<<<<
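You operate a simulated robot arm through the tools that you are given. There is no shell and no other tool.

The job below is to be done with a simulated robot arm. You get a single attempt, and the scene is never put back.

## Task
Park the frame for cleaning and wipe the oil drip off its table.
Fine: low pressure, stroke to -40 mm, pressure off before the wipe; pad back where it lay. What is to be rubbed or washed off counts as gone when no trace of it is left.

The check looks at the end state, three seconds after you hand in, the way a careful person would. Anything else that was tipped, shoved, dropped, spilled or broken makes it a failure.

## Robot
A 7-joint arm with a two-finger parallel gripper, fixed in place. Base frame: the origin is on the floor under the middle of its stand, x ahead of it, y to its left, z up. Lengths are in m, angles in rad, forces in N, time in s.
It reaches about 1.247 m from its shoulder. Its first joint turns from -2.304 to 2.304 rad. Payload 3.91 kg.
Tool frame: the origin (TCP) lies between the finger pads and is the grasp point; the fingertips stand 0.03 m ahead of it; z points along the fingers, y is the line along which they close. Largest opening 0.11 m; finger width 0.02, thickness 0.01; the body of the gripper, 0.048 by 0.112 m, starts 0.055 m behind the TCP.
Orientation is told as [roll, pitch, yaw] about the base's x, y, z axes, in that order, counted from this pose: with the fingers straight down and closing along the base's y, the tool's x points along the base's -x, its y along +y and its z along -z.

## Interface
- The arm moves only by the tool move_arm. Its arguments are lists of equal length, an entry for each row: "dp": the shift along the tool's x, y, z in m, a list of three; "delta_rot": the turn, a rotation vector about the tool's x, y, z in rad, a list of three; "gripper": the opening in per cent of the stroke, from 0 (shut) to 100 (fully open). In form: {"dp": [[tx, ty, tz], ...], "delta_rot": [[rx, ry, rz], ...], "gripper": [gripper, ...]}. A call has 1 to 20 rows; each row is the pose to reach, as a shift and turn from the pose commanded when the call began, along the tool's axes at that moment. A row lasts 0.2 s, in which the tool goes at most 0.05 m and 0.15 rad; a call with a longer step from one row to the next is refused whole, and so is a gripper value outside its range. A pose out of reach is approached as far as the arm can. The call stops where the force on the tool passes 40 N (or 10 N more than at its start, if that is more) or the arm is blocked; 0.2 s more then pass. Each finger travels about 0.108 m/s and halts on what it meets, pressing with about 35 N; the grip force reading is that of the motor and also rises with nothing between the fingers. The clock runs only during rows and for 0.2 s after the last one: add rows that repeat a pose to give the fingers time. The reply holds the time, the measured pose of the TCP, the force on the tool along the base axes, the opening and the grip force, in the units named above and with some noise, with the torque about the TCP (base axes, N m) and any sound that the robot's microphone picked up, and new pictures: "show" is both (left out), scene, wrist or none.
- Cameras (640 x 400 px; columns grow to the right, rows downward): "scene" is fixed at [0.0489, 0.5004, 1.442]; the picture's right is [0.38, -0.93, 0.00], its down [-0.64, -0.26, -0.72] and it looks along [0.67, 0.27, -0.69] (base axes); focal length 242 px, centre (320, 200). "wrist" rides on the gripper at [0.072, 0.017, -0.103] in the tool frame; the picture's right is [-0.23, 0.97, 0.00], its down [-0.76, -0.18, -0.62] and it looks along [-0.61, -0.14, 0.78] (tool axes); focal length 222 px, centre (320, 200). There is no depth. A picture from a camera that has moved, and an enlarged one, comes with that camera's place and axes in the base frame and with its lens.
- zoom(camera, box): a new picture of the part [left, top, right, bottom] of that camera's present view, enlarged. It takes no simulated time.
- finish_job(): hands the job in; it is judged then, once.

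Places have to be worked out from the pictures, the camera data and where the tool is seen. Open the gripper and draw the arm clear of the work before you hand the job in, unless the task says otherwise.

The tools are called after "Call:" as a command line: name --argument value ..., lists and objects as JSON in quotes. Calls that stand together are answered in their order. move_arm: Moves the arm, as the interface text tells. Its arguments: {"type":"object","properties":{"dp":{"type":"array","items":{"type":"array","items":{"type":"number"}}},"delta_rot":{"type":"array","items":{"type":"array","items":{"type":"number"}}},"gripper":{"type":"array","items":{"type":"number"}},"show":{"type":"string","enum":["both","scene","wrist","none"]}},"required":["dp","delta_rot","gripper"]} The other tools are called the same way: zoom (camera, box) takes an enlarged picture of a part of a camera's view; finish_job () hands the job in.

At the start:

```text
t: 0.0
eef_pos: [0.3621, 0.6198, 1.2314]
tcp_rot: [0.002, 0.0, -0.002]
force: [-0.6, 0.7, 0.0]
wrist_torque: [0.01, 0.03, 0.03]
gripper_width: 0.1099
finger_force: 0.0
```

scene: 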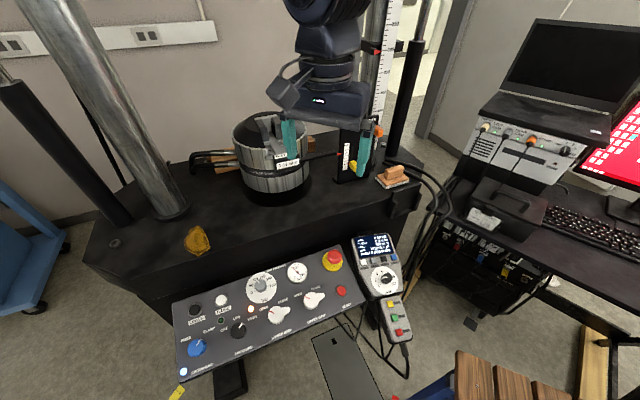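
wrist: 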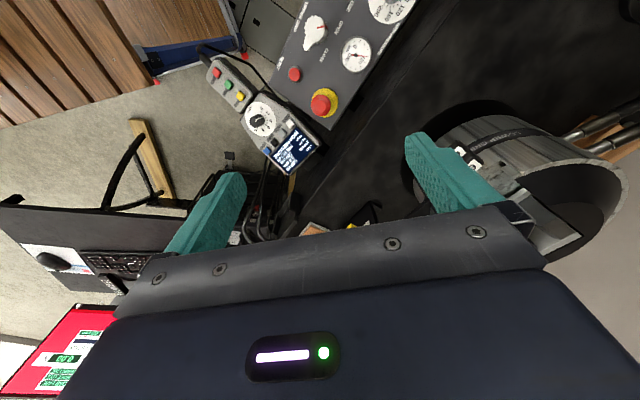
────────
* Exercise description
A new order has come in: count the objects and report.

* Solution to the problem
>>>>
* Exercise description
Exactly as written, quote the lines from the one that has "Park the frame" down to the one that has "Fine: low pressure, stroke", and include both.

* Solution to the problem
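Park the frame for cleaning and wipe the oil drip off its table.
Fine: low pressure, stroke to -40 mm, pressure off before the wipe; pad back where it lay. What is to be rubbed or washed off counts as gone when no trace of it is left.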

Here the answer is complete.